Der Insolvenzverwalter nimmt den Geschäftsführer der Komplement-GmbH (Beklagter zu 1) und den Geschäftsführer der geschäftsführenden Kommanditistin der KG (Beklagter zu 2) auf 200.000 Euro Schadensersatz im Zusammenhang mit einer Überweisung an die D AG i.H.v. 510.000 Euro in Anspruch. Während zu diesem Zeitpunkt nur eine werthaltige Besicherung von 2,7 Mio. Euro bestand, hatte die Schuldnerin ca. 38 Mio. Euro an die D AG ausgereicht. Der Beklagte zu 2 wendet ein, § 43 Abs. 2 GmbHG sei auf ihn weder direkt noch entsprechend anwendbar.
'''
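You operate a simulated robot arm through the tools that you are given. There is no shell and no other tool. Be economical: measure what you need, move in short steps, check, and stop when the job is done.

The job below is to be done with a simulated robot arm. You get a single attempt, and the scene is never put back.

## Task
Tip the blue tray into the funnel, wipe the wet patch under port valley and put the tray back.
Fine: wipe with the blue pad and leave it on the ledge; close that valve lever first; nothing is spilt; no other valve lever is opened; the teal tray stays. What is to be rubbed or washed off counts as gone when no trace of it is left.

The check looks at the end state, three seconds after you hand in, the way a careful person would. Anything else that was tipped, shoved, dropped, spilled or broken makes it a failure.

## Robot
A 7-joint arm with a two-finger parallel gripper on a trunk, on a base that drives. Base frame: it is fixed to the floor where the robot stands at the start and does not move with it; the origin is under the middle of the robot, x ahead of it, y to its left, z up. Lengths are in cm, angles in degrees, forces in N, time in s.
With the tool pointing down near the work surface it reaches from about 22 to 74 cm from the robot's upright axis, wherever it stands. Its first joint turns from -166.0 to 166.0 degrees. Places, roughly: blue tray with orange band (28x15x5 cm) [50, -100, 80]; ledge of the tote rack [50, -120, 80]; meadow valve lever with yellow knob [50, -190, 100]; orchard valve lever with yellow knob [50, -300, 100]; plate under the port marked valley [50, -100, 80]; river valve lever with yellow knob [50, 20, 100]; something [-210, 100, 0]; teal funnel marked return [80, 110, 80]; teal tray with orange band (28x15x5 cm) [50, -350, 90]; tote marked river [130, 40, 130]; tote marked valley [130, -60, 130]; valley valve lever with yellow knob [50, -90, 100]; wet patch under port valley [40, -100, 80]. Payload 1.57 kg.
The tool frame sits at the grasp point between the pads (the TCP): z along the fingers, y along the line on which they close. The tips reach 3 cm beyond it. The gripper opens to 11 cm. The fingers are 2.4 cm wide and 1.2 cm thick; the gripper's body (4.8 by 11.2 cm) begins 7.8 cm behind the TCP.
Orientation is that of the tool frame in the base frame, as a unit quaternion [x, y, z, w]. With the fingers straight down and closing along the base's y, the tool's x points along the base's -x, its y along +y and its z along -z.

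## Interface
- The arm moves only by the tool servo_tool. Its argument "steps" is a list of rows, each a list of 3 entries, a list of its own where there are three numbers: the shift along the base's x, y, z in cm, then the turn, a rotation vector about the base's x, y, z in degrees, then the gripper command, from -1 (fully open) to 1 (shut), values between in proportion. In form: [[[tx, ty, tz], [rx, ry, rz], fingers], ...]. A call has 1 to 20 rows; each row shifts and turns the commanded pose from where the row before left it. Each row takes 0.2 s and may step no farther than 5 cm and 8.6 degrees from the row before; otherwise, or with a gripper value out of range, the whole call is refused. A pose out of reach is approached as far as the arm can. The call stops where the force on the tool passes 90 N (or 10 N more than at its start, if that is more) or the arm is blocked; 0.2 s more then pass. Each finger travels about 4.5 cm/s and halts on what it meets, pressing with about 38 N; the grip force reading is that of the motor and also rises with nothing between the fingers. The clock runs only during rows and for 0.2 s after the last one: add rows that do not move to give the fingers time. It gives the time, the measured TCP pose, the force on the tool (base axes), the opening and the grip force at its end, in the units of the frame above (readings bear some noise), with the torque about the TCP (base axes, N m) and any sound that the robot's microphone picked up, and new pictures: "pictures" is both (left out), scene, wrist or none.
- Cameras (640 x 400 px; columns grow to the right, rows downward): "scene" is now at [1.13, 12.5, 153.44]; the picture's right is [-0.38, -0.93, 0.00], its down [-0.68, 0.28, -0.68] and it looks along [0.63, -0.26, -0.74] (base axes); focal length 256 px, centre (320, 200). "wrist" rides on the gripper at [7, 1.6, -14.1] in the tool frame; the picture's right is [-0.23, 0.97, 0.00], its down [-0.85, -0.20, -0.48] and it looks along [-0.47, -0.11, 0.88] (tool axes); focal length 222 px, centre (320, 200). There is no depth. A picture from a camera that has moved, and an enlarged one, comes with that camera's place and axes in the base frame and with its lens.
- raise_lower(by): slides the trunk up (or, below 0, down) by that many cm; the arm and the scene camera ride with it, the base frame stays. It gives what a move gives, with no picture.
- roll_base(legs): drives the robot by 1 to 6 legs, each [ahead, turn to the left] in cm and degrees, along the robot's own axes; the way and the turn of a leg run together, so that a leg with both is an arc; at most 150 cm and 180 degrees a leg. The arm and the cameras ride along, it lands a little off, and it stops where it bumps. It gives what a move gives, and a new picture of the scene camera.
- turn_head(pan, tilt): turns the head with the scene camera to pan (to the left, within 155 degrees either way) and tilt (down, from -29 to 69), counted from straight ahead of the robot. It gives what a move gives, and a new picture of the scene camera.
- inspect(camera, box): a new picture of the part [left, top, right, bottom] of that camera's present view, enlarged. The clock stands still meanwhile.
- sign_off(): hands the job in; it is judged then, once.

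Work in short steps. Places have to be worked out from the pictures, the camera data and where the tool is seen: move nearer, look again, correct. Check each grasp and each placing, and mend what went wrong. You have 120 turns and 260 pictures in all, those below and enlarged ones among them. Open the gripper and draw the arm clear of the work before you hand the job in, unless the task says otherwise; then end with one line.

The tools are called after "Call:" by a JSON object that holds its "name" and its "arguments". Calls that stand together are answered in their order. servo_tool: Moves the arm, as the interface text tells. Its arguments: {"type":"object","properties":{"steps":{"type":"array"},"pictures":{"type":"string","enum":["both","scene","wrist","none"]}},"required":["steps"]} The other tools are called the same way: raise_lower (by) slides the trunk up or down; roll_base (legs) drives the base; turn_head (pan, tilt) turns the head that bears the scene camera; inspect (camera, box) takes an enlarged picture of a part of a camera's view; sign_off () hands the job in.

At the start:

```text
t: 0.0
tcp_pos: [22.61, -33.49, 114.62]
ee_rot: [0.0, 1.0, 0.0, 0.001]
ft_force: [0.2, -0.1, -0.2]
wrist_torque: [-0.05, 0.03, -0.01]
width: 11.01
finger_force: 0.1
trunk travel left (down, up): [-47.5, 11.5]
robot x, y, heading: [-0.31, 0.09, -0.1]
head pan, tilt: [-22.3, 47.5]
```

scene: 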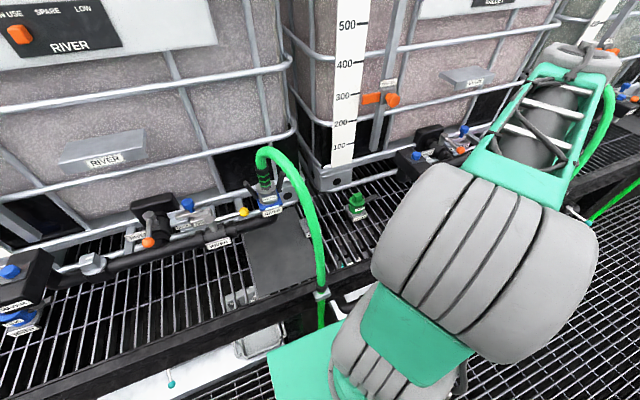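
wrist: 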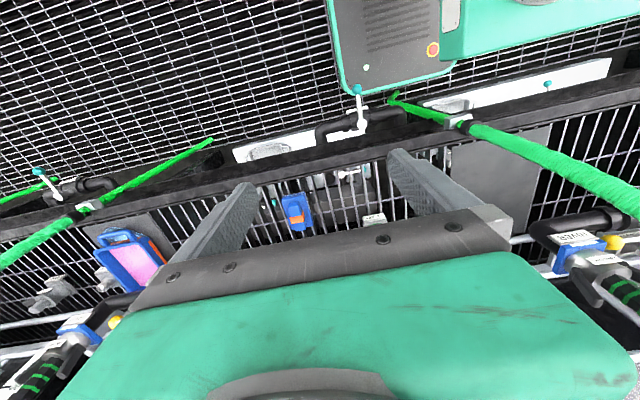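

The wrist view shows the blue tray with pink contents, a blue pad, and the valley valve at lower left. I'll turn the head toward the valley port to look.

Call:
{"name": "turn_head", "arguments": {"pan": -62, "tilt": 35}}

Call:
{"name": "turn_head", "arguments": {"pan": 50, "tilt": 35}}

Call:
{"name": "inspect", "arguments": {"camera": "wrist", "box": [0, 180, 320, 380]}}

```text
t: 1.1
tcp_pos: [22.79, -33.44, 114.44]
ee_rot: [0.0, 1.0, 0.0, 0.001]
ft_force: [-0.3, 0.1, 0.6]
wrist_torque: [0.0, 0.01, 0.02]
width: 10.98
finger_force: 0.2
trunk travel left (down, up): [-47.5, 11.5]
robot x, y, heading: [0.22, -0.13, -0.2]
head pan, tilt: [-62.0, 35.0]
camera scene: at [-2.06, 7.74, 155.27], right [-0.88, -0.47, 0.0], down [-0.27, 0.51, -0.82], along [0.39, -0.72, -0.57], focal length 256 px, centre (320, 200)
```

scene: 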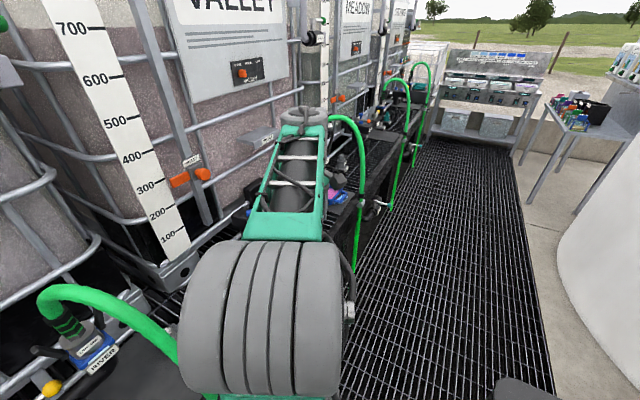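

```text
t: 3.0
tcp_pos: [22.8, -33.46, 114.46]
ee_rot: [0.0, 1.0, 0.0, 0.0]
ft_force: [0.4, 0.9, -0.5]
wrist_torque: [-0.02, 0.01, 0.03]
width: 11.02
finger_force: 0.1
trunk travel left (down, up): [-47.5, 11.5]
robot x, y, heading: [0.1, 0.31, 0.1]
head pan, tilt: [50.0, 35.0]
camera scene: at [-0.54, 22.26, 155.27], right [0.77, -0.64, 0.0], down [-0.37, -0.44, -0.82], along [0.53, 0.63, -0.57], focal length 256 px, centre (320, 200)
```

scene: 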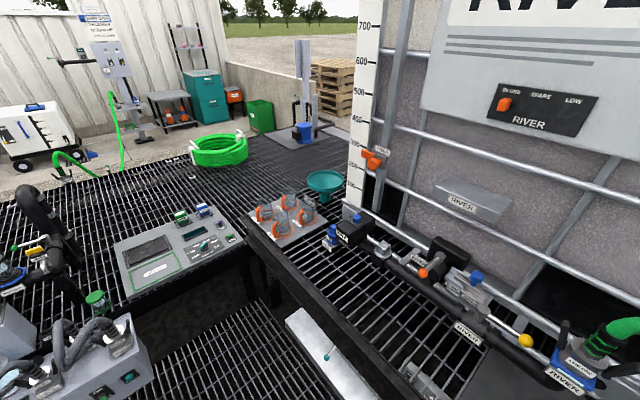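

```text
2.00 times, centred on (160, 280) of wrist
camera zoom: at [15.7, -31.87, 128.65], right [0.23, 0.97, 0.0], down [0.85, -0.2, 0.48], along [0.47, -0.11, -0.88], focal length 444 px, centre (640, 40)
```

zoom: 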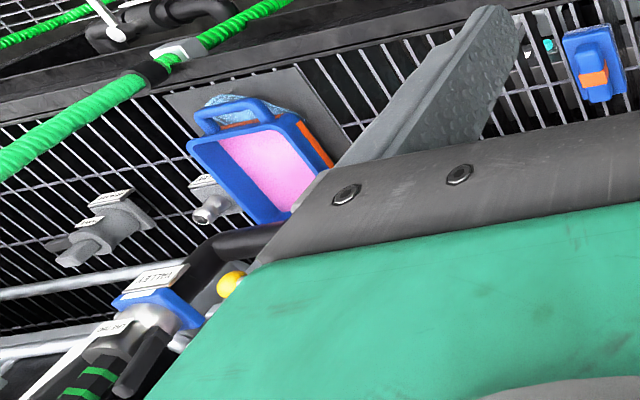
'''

Das Landgericht hatte die Beklagten zur entsprechenden Zahlung von 200.000 Euro nebst Zinsen verurteilt. Dagegen legten die Beklagten (separat voneinander) Berufung ein.
Die Berufung des Beklagten zu 1 wird als unzulässig zurückgewiesen, während die Berufung des Beklagten zu 2 zwar zulässig, jedoch unbegründet ist. Beide Berufungen haben somit keinen Erfolg. Die Zulässigkeit der Berufung des Beklagten zu 1 scheitert an einem fehlenden Eingang einer ausreichenden Berufungsbegründung.
Die Berufung des Beklagten zu 2 ist unbegründet. Dieser hafte entsprechend § 43 Abs. 2 GmbHG, obwohl er nur Geschäftsführer der geschäftsführenden Kommanditistin der KG war. Die BGH-Rechtsprechung zur Haftung des Geschäftsführers einer Komplementär-GmbH gegenüber der KG sei entsprechend übertragbar. Dabei diene die drittschützende Wirkung des Geschäftsführervertrages des Beklagten zu 2 mit der geschäftsführenden Kommanditistin als Anknüpfungspunkt. Eine Haftung komme dann schon wegen der organschaftlichen Sonderbeziehung in Betracht, denn auch eine geschäftsführende Kommanditistin müsse auf eine sorgfältige Geschäftsführung bedacht sein. Daran ändere auch die gleichzeitig bestehende Haftung der Komplementär-GmbH und ihres Geschäftsführers. Trotz dessen sei die KG nämlich gerade nicht hinreichend geschützt, wenn die Geschäfte von den Geschäftsführern der Kommanditistin geführt werden sollen.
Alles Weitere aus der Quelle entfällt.